Its economic performance since joining the euro has done little to resolve Italy’s debt problem. As Lombard Street Research commented in a recent update, while the euro area has grown by 18% over the last 15 years, Italy’s real GDP has stagnated. Gallia, who took over as CEO of CDP last summer, is under no illusion about the damage that has been done to Italy’s economy since the global financial crisis. "The growth numbers were up last year, but in the eight years following the crisis we lost 10% of GDP," he says. By 2014, he adds, car sales, cement production and turnover in the real estate market were all back to the low levels of the 1960s and 1970s.

Those losses will take a while to reverse, although Gallia is confident that Italy’s economy is sufficiently broad-shouldered to sustain a long-term recovery. "This is still the second largest manufacturing base in Europe," he says. "The resilience of the economy is reflected in the fact that we went through the recent economic crisis without any public disorder."

Deep-seated problems

More immediately, one of Italy’s main priorities is to address the deep-seated problems in its banking industry.

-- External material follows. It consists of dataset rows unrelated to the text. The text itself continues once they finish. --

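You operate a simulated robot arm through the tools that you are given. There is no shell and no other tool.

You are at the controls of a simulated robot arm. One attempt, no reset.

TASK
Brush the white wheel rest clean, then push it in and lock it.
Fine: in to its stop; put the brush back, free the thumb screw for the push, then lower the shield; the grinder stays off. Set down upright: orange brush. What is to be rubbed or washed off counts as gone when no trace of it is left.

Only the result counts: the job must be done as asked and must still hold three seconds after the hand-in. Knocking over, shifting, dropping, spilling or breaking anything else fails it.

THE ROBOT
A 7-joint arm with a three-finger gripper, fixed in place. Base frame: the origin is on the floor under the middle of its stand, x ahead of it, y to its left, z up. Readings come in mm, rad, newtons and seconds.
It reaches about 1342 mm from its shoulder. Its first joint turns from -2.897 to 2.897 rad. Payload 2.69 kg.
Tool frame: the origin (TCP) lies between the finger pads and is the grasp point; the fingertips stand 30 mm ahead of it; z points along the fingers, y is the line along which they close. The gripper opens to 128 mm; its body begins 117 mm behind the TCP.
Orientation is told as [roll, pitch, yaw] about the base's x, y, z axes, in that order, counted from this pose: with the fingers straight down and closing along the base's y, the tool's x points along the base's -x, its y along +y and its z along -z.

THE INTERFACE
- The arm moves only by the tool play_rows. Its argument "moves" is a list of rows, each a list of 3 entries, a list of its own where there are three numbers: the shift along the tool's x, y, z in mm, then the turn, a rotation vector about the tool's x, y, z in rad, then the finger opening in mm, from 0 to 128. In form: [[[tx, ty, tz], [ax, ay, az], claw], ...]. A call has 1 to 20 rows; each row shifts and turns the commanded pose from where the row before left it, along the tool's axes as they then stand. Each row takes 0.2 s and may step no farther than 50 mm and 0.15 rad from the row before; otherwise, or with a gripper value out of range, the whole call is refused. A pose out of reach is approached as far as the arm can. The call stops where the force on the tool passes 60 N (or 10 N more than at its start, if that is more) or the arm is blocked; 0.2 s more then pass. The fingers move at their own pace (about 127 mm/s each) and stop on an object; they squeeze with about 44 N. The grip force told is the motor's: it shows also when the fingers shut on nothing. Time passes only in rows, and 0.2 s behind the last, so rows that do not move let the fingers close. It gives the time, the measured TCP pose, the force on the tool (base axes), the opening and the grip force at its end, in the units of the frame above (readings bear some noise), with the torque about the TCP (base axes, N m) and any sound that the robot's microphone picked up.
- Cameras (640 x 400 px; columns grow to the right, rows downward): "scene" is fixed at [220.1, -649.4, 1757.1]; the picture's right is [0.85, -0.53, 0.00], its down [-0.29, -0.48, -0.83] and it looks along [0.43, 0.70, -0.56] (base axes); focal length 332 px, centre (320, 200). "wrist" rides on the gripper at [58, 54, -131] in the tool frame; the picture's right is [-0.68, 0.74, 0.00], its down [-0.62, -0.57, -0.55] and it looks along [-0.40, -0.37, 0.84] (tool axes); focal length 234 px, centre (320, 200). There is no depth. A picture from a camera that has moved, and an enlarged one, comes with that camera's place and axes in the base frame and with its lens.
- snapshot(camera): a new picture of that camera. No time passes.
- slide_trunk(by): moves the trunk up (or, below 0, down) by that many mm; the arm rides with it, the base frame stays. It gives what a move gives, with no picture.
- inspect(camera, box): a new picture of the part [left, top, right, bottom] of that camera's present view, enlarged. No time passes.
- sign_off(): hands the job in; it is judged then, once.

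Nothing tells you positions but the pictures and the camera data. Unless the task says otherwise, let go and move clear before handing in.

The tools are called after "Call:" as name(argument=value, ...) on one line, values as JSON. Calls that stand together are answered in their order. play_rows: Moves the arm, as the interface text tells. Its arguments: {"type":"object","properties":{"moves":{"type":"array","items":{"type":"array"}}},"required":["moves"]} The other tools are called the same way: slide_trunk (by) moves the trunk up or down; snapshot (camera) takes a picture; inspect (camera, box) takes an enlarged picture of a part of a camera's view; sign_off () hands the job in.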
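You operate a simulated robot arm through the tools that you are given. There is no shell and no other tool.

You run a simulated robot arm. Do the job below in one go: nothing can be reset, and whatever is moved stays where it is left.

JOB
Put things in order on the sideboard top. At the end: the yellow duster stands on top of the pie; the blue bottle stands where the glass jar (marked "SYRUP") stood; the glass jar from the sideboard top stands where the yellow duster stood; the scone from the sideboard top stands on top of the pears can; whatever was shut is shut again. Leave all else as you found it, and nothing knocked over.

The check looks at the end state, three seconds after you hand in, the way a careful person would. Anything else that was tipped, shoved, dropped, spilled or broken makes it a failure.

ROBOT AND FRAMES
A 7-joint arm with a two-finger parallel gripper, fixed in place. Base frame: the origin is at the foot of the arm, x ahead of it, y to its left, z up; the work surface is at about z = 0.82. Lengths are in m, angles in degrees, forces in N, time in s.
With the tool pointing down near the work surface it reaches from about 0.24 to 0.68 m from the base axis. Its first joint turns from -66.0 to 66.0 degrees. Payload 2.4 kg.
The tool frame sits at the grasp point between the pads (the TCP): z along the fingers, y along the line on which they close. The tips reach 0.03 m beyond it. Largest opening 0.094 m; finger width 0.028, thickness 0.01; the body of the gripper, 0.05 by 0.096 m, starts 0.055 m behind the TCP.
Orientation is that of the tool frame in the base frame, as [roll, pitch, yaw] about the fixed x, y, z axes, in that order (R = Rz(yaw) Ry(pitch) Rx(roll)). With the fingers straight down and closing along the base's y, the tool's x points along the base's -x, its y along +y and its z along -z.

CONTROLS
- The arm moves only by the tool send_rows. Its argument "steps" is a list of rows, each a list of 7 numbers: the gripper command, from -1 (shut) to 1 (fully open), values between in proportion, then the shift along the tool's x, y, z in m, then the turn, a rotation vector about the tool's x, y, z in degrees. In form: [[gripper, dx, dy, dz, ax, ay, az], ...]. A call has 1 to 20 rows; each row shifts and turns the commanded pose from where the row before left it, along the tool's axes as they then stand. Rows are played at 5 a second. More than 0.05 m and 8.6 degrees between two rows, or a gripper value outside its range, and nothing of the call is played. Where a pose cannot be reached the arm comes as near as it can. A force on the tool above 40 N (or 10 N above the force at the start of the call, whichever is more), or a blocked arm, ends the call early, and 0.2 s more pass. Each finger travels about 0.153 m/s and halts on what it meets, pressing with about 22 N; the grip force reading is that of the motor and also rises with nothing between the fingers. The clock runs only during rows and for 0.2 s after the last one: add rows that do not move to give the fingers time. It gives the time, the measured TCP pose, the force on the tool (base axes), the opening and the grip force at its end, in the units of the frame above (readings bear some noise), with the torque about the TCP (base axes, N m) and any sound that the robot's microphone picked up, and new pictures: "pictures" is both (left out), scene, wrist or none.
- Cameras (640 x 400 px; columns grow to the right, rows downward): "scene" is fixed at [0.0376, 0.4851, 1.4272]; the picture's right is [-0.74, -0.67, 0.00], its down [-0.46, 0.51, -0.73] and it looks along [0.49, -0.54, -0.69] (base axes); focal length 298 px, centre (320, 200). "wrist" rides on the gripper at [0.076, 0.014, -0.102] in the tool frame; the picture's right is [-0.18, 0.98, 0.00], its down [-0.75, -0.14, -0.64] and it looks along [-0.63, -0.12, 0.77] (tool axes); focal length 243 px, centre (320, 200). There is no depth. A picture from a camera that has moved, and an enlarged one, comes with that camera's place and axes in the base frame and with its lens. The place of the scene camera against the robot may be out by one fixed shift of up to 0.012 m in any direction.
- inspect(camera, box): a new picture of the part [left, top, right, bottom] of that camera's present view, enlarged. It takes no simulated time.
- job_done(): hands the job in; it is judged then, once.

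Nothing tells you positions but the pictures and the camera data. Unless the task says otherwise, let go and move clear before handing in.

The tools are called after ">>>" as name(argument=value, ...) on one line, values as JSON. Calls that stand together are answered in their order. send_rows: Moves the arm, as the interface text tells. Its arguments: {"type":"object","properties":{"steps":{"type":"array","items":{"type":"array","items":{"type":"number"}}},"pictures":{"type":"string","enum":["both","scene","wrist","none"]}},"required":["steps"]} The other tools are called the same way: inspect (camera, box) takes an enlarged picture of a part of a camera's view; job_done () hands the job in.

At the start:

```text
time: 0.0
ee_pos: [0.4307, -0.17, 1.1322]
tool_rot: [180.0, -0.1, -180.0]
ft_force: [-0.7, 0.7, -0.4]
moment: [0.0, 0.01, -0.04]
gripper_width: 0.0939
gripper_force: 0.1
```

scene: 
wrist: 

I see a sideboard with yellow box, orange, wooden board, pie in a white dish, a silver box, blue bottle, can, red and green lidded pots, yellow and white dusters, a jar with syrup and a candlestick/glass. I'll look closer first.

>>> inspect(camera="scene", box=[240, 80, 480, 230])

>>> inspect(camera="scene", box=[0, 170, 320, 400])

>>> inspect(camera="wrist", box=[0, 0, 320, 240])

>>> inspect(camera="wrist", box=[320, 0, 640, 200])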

The most visible of these is the mountainous stock of non-performing loans (NPLs), which now represent about 23% of GDP. According to numbers published by Moody’s, this total has risen sharply from €132 billion in 2009 and €236 billion in 2012 to about €350 billion today, meaning that around 18% of the loans in the entire banking system are non-performing.

Italy’s answer to its NPL conundrum is a guarantee scheme (Garanzia Cartolarizzazione Sofferenze, or GACS). Lorenzo Codogno, former director general of Economic and Financial Analysis and Planning at the Ministry of Economy and Finance in Rome, thinks the Treasury’s initial estimates of how many dodgy loans will be shifted from banks’ balance sheets were "far too optimistic". Codogno, who has recently set up an independent economic research company, LC Macro Advisors Limited, says the GACS initiative should be regarded as an additional instrument in the toolbox available to banks cleaning up their balance sheets, but not as a silver bullet.